Collected data:
==*==

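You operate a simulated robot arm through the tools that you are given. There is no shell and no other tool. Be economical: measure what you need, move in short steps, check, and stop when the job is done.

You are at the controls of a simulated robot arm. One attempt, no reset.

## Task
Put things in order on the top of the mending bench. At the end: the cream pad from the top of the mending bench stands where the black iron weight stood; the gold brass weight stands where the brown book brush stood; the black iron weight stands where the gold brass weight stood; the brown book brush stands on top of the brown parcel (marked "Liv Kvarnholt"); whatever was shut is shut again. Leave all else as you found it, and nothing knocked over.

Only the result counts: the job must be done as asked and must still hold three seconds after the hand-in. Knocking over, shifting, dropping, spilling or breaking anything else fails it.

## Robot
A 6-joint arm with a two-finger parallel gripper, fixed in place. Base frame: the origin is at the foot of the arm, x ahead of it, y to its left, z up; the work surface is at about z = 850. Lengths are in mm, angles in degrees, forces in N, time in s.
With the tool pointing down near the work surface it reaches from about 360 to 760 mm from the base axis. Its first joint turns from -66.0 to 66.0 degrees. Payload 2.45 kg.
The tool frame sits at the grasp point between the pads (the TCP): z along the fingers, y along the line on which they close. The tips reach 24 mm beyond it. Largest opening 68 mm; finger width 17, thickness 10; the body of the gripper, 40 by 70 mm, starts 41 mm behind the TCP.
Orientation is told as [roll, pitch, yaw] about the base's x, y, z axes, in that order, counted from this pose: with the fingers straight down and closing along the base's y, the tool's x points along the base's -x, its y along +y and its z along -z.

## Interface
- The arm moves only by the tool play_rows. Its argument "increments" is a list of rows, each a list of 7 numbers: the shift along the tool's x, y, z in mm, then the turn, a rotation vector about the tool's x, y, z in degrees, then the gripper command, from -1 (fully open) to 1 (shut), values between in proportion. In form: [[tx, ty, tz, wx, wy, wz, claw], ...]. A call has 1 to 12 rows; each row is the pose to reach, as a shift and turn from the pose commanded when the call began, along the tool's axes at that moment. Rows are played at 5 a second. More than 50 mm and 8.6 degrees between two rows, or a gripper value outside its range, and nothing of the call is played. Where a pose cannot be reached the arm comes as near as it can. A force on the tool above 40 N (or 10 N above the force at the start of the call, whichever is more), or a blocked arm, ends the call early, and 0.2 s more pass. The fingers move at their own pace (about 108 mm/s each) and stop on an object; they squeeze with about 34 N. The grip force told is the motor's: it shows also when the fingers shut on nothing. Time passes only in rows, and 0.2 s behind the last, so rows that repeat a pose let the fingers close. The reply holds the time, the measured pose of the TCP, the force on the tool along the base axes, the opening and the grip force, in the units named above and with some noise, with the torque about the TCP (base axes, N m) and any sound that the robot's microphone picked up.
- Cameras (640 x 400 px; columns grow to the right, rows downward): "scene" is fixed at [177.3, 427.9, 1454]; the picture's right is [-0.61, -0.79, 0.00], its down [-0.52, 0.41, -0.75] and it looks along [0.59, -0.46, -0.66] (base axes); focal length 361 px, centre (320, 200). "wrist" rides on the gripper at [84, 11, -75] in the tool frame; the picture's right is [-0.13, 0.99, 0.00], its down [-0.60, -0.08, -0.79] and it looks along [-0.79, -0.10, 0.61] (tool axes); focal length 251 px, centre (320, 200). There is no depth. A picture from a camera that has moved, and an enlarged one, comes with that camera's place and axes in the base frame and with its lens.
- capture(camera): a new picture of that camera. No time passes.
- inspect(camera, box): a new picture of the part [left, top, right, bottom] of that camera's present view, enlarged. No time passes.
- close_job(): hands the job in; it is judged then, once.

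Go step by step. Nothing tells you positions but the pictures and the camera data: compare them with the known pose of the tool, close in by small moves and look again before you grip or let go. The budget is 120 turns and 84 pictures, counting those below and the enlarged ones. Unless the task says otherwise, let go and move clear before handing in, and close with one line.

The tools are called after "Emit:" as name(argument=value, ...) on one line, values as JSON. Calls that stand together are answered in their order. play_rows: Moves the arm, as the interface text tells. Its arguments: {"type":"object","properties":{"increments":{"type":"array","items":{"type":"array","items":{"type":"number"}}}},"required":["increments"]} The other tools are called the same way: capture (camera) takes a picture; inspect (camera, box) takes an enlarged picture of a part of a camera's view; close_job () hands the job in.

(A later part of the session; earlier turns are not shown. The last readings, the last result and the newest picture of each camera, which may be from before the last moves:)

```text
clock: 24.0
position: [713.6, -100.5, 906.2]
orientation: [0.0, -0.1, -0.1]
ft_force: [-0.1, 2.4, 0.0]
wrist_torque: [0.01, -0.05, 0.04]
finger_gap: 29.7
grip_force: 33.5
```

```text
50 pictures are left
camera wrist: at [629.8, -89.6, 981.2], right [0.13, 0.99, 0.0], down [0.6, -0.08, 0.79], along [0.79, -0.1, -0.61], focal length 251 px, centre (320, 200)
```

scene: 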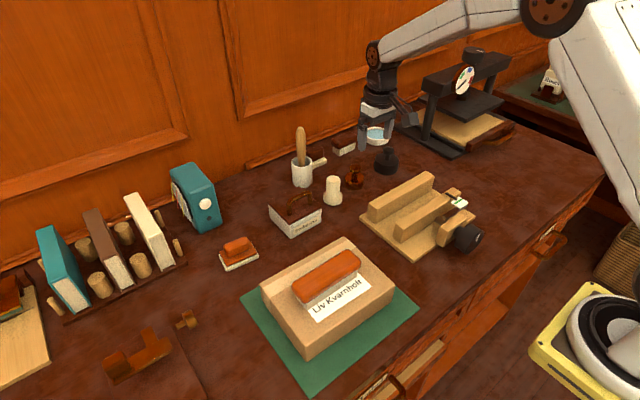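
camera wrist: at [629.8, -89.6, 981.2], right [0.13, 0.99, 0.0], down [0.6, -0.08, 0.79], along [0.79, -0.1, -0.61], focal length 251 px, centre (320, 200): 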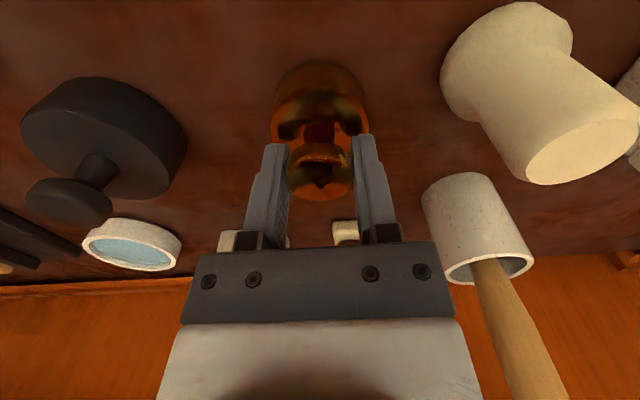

==*==

What you have to do:
Print out the whole of the material word for word, without pictures. Use JSON: a list with one string for each line that is not empty.

Response to this task:
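[
  "You operate a simulated robot arm through the tools that you are given. There is no shell and no other tool. Be economical: measure what you need, move in short steps, check, and stop when the job is done.",
  "You are at the controls of a simulated robot arm. One attempt, no reset.",
  "## Task",
  "Put things in order on the top of the mending bench. At the end: the cream pad from the top of the mending bench stands where the black iron weight stood; the gold brass weight stands where the brown book brush stood; the black iron weight stands where the gold brass weight stood; the brown book brush stands on top of the brown parcel (marked \"Liv Kvarnholt\"); whatever was shut is shut again. Leave all else as you found it, and nothing knocked over.",
  "Only the result counts: the job must be done as asked and must still hold three seconds after the hand-in. Knocking over, shifting, dropping, spilling or breaking anything else fails it.",
  "## Robot",
  "A 6-joint arm with a two-finger parallel gripper, fixed in place. Base frame: the origin is at the foot of the arm, x ahead of it, y to its left, z up; the work surface is at about z = 850. Lengths are in mm, angles in degrees, forces in N, time in s.",
  "With the tool pointing down near the work surface it reaches from about 360 to 760 mm from the base axis. Its first joint turns from -66.0 to 66.0 degrees. Payload 2.45 kg.",
  "The tool frame sits at the grasp point between the pads (the TCP): z along the fingers, y along the line on which they close. The tips reach 24 mm beyond it. Largest opening 68 mm; finger width 17, thickness 10; the body of the gripper, 40 by 70 mm, starts 41 mm behind the TCP.",
  "Orientation is told as [roll, pitch, yaw] about the base's x, y, z axes, in that order, counted from this pose: with the fingers straight down and closing along the base's y, the tool's x points along the base's -x, its y along +y and its z along -z.",
  "## Interface",
  "- The arm moves only by the tool play_rows. Its argument \"increments\" is a list of rows, each a list of 7 numbers: the shift along the tool's x, y, z in mm, then the turn, a rotation vector about the tool's x, y, z in degrees, then the gripper command, from -1 (fully open) to 1 (shut), values between in proportion. In form: [[tx, ty, tz, wx, wy, wz, claw], ...]. A call has 1 to 12 rows; each row is the pose to reach, as a shift and turn from the pose commanded when the call began, along the tool's axes at that moment. Rows are played at 5 a second. More than 50 mm and 8.6 degrees between two rows, or a gripper value outside its range, and nothing of the call is played. Where a pose cannot be reached the arm comes as near as it can. A force on the tool above 40 N (or 10 N above the force at the start of the call, whichever is more), or a blocked arm, ends the call early, and 0.2 s more pass. The fingers move at their own pace (about 108 mm/s each) and stop on an object; they squeeze with about 34 N. The grip force told is the motor's: it shows also when the fingers shut on nothing. Time passes only in rows, and 0.2 s behind the last, so rows that repeat a pose let the fingers close. The reply holds the time, the measured pose of the TCP, the force on the tool along the base axes, the opening and the grip force, in the units named above and with some noise, with the torque about the TCP (base axes, N m) and any sound that the robot's microphone picked up.",
  "- Cameras (640 x 400 px; columns grow to the right, rows downward): \"scene\" is fixed at [177.3, 427.9, 1454]; the picture's right is [-0.61, -0.79, 0.00], its down [-0.52, 0.41, -0.75] and it looks along [0.59, -0.46, -0.66] (base axes); focal length 361 px, centre (320, 200). \"wrist\" rides on the gripper at [84, 11, -75] in the tool frame; the picture's right is [-0.13, 0.99, 0.00], its down [-0.60, -0.08, -0.79] and it looks along [-0.79, -0.10, 0.61] (tool axes); focal length 251 px, centre (320, 200). There is no depth. A picture from a camera that has moved, and an enlarged one, comes with that camera's place and axes in the base frame and with its lens.",
  "- capture(camera): a new picture of that camera. No time passes.",
  "- inspect(camera, box): a new picture of the part [left, top, right, bottom] of that camera's present view, enlarged. No time passes.",
  "- close_job(): hands the job in; it is judged then, once.",
  "Go step by step. Nothing tells you positions but the pictures and the camera data: compare them with the known pose of the tool, close in by small moves and look again before you grip or let go. The budget is 120 turns and 84 pictures, counting those below and the enlarged ones. Unless the task says otherwise, let go and move clear before handing in, and close with one line.",
  "The tools are called after \"Emit:\" as name(argument=value, ...) on one line, values as JSON. Calls that stand together are answered in their order. play_rows: Moves the arm, as the interface text tells. Its arguments: {\"type\":\"object\",\"properties\":{\"increments\":{\"type\":\"array\",\"items\":{\"type\":\"array\",\"items\":{\"type\":\"number\"}}}},\"required\":[\"increments\"]} The other tools are called the same way: capture (camera) takes a picture; inspect (camera, box) takes an enlarged picture of a part of a camera's view; close_job () hands the job in.",
  "(A later part of the session; earlier turns are not shown. The last readings, the last result and the newest picture of each camera, which may be from before the last moves:)",
  "```text",
  "clock: 24.0",
  "position: [713.6, -100.5, 906.2]",
  "orientation: [0.0, -0.1, -0.1]",
  "ft_force: [-0.1, 2.4, 0.0]",
  "wrist_torque: [0.01, -0.05, 0.04]",
  "finger_gap: 29.7",
  "grip_force: 33.5",
  "```",
  "```text",
  "50 pictures are left",
  "camera wrist: at [629.8, -89.6, 981.2], right [0.13, 0.99, 0.0], down [0.6, -0.08, 0.79], along [0.79, -0.1, -0.61], focal length 251 px, centre (320, 200)",
  "```",
  "scene: ",
  "camera wrist: at [629.8, -89.6, 981.2], right [0.13, 0.99, 0.0], down [0.6, -0.08, 0.79], along [0.79, -0.1, -0.61], focal length 251 px, centre (320, 200): "
]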